Mike Doherty has written the inspired article Modest Muse for the CBC, examining the impact of author JG Ballard’s writing on popular music, particularly in post-punk and industrial scenes. Ballard’s writings developed a cult following worldwide, as he wrote speculative fiction pitting transgressive protagonists against cold mechanical worlds and dangerous urban pathologies not unlike our own.
A brief excerpt:
The British author, now 76, is often said to have inspired the entire genre of industrial music, and his fiction certainly explores its central preoccupations. Ballard writes about the increasingly intimate relationship between humans and machines (most infamously with Crash, in which characters become aroused by car crashes) as well as the disturbing atmosphere of mind control created by the prevalence of mass media (as found in the experimental 1970 story collection The Atrocity Exhibition).

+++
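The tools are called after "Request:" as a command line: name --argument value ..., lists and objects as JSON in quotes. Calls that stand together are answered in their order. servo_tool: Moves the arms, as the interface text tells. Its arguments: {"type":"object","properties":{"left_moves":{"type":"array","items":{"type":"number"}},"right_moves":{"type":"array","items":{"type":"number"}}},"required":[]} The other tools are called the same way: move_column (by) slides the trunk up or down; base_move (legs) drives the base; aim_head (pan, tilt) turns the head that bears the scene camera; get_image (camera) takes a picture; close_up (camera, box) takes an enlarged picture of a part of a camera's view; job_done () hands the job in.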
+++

Having been both a Ballard and Joy Division fan, I found the article to be strangely revealing as it brought me deeper into post-punk’s often literary aspirations. I’ve noticed similar expressions of post-industrial anxiety in the work of Nine Inch Nails, especially the technological horror shows of The Downward Spiral, where songs like Ruiner and The Becoming eschew an almost bio-mechanical aesthetic.
When put into a wider thematic and cultural context, music like this becomes part of a larger, almost philosophical movement concerning the sociological decline of civilization. Bodies without limits, thresholds shattered, time accelerated. Symptoms of a wider post-modern dystopia where no definition, of love, of progress, of humanity, is safe from deconstruction.